— START OF Material provided —
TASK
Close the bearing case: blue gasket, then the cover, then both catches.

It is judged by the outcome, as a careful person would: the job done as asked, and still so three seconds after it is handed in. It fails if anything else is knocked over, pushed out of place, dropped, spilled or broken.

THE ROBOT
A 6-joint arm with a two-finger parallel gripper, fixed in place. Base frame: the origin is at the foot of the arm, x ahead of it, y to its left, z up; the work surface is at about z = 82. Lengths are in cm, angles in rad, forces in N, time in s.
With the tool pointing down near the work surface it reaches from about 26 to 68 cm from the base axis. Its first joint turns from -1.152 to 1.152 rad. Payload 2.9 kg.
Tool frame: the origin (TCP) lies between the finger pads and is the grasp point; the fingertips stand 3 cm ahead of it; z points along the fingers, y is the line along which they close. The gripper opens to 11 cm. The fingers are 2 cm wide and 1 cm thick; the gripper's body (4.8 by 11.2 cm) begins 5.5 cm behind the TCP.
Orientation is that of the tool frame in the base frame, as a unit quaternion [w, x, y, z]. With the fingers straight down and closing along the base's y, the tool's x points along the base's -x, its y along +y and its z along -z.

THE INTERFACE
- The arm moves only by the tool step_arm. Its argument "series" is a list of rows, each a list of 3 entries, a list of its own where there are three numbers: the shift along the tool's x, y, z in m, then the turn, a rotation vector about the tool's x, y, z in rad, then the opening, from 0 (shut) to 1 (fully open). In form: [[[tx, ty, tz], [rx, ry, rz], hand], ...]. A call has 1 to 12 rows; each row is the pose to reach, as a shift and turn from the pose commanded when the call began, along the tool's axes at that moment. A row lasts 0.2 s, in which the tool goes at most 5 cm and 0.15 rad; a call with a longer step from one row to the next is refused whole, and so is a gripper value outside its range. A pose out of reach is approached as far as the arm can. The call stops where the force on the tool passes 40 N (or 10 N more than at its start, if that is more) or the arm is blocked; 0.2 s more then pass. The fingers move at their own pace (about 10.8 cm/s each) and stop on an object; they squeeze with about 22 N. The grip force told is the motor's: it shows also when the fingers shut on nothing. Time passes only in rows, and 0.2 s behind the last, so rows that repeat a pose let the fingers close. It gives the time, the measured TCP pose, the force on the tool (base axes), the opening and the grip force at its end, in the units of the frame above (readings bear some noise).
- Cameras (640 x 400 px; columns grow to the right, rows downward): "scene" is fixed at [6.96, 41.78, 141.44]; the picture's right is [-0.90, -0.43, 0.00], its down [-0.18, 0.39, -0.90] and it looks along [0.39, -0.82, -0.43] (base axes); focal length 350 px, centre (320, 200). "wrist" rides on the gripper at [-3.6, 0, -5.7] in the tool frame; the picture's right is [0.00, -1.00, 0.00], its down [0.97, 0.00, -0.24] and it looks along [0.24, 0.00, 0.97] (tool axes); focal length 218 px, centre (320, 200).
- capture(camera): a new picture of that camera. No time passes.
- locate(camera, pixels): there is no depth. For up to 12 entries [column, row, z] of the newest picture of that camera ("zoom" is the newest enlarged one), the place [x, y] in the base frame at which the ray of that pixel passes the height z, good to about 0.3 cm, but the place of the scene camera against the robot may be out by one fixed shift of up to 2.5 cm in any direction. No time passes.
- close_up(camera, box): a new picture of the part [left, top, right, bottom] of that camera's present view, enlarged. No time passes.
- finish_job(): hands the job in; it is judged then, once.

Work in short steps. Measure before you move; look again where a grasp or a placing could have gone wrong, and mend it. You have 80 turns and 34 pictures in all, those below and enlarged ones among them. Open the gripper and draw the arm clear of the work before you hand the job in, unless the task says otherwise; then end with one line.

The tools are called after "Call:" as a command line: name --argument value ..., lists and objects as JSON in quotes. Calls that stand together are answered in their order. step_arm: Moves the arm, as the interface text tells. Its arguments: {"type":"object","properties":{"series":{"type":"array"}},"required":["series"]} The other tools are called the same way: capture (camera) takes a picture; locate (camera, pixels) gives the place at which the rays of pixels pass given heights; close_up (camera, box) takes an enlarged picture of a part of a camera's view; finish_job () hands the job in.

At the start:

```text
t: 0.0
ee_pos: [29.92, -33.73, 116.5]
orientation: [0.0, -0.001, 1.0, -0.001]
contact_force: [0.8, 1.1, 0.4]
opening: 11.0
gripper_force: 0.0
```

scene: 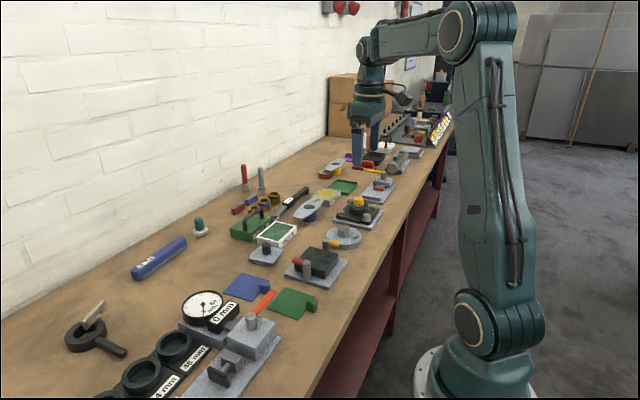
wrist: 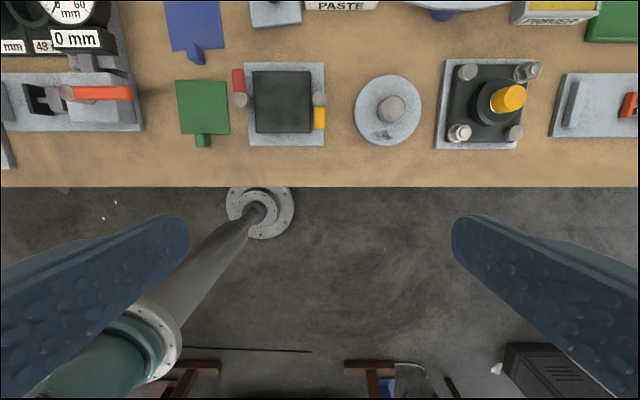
— END OF Material provided —
(Written exercise): Print out the material word for word, omitting the pictures.

(Worked answer):
TASK
Close the bearing case: blue gasket, then the cover, then both catches.

It is judged by the outcome, as a careful person would: the job done as asked, and still so three seconds after it is handed in. It fails if anything else is knocked over, pushed out of place, dropped, spilled or broken.

THE ROBOT
A 6-joint arm with a two-finger parallel gripper, fixed in place. Base frame: the origin is at the foot of the arm, x ahead of it, y to its left, z up; the work surface is at about z = 82. Lengths are in cm, angles in rad, forces in N, time in s.
With the tool pointing down near the work surface it reaches from about 26 to 68 cm from the base axis. Its first joint turns from -1.152 to 1.152 rad. Payload 2.9 kg.
Tool frame: the origin (TCP) lies between the finger pads and is the grasp point; the fingertips stand 3 cm ahead of it; z points along the fingers, y is the line along which they close. The gripper opens to 11 cm. The fingers are 2 cm wide and 1 cm thick; the gripper's body (4.8 by 11.2 cm) begins 5.5 cm behind the TCP.
Orientation is that of the tool frame in the base frame, as a unit quaternion [w, x, y, z]. With the fingers straight down and closing along the base's y, the tool's x points along the base's -x, its y along +y and its z along -z.

THE INTERFACE
- The arm moves only by the tool step_arm. Its argument "series" is a list of rows, each a list of 3 entries, a list of its own where there are three numbers: the shift along the tool's x, y, z in m, then the turn, a rotation vector about the tool's x, y, z in rad, then the opening, from 0 (shut) to 1 (fully open). In form: [[[tx, ty, tz], [rx, ry, rz], hand], ...]. A call has 1 to 12 rows; each row is the pose to reach, as a shift and turn from the pose commanded when the call began, along the tool's axes at that moment. A row lasts 0.2 s, in which the tool goes at most 5 cm and 0.15 rad; a call with a longer step from one row to the next is refused whole, and so is a gripper value outside its range. A pose out of reach is approached as far as the arm can. The call stops where the force on the tool passes 40 N (or 10 N more than at its start, if that is more) or the arm is blocked; 0.2 s more then pass. The fingers move at their own pace (about 10.8 cm/s each) and stop on an object; they squeeze with about 22 N. The grip force told is the motor's: it shows also when the fingers shut on nothing. Time passes only in rows, and 0.2 s behind the last, so rows that repeat a pose let the fingers close. It gives the time, the measured TCP pose, the force on the tool (base axes), the opening and the grip force at its end, in the units of the frame above (readings bear some noise).
- Cameras (640 x 400 px; columns grow to the right, rows downward): "scene" is fixed at [6.96, 41.78, 141.44]; the picture's right is [-0.90, -0.43, 0.00], its down [-0.18, 0.39, -0.90] and it looks along [0.39, -0.82, -0.43] (base axes); focal length 350 px, centre (320, 200). "wrist" rides on the gripper at [-3.6, 0, -5.7] in the tool frame; the picture's right is [0.00, -1.00, 0.00], its down [0.97, 0.00, -0.24] and it looks along [0.24, 0.00, 0.97] (tool axes); focal length 218 px, centre (320, 200).
- capture(camera): a new picture of that camera. No time passes.
- locate(camera, pixels): there is no depth. For up to 12 entries [column, row, z] of the newest picture of that camera ("zoom" is the newest enlarged one), the place [x, y] in the base frame at which the ray of that pixel passes the height z, good to about 0.3 cm, but the place of the scene camera against the robot may be out by one fixed shift of up to 2.5 cm in any direction. No time passes.
- close_up(camera, box): a new picture of the part [left, top, right, bottom] of that camera's present view, enlarged. No time passes.
- finish_job(): hands the job in; it is judged then, once.

Work in short steps. Measure before you move; look again where a grasp or a placing could have gone wrong, and mend it. You have 80 turns and 34 pictures in all, those below and enlarged ones among them. Open the gripper and draw the arm clear of the work before you hand the job in, unless the task says otherwise; then end with one line.

The tools are called after "Call:" as a command line: name --argument value ..., lists and objects as JSON in quotes. Calls that stand together are answered in their order. step_arm: Moves the arm, as the interface text tells. Its arguments: {"type":"object","properties":{"series":{"type":"array"}},"required":["series"]} The other tools are called the same way: capture (camera) takes a picture; locate (camera, pixels) gives the place at which the rays of pixels pass given heights; close_up (camera, box) takes an enlarged picture of a part of a camera's view; finish_job () hands the job in.

At the start:

```text
t: 0.0
ee_pos: [29.92, -33.73, 116.5]
orientation: [0.0, -0.001, 1.0, -0.001]
contact_force: [0.8, 1.1, 0.4]
opening: 11.0
gripper_force: 0.0
```

scene: 
wrist: 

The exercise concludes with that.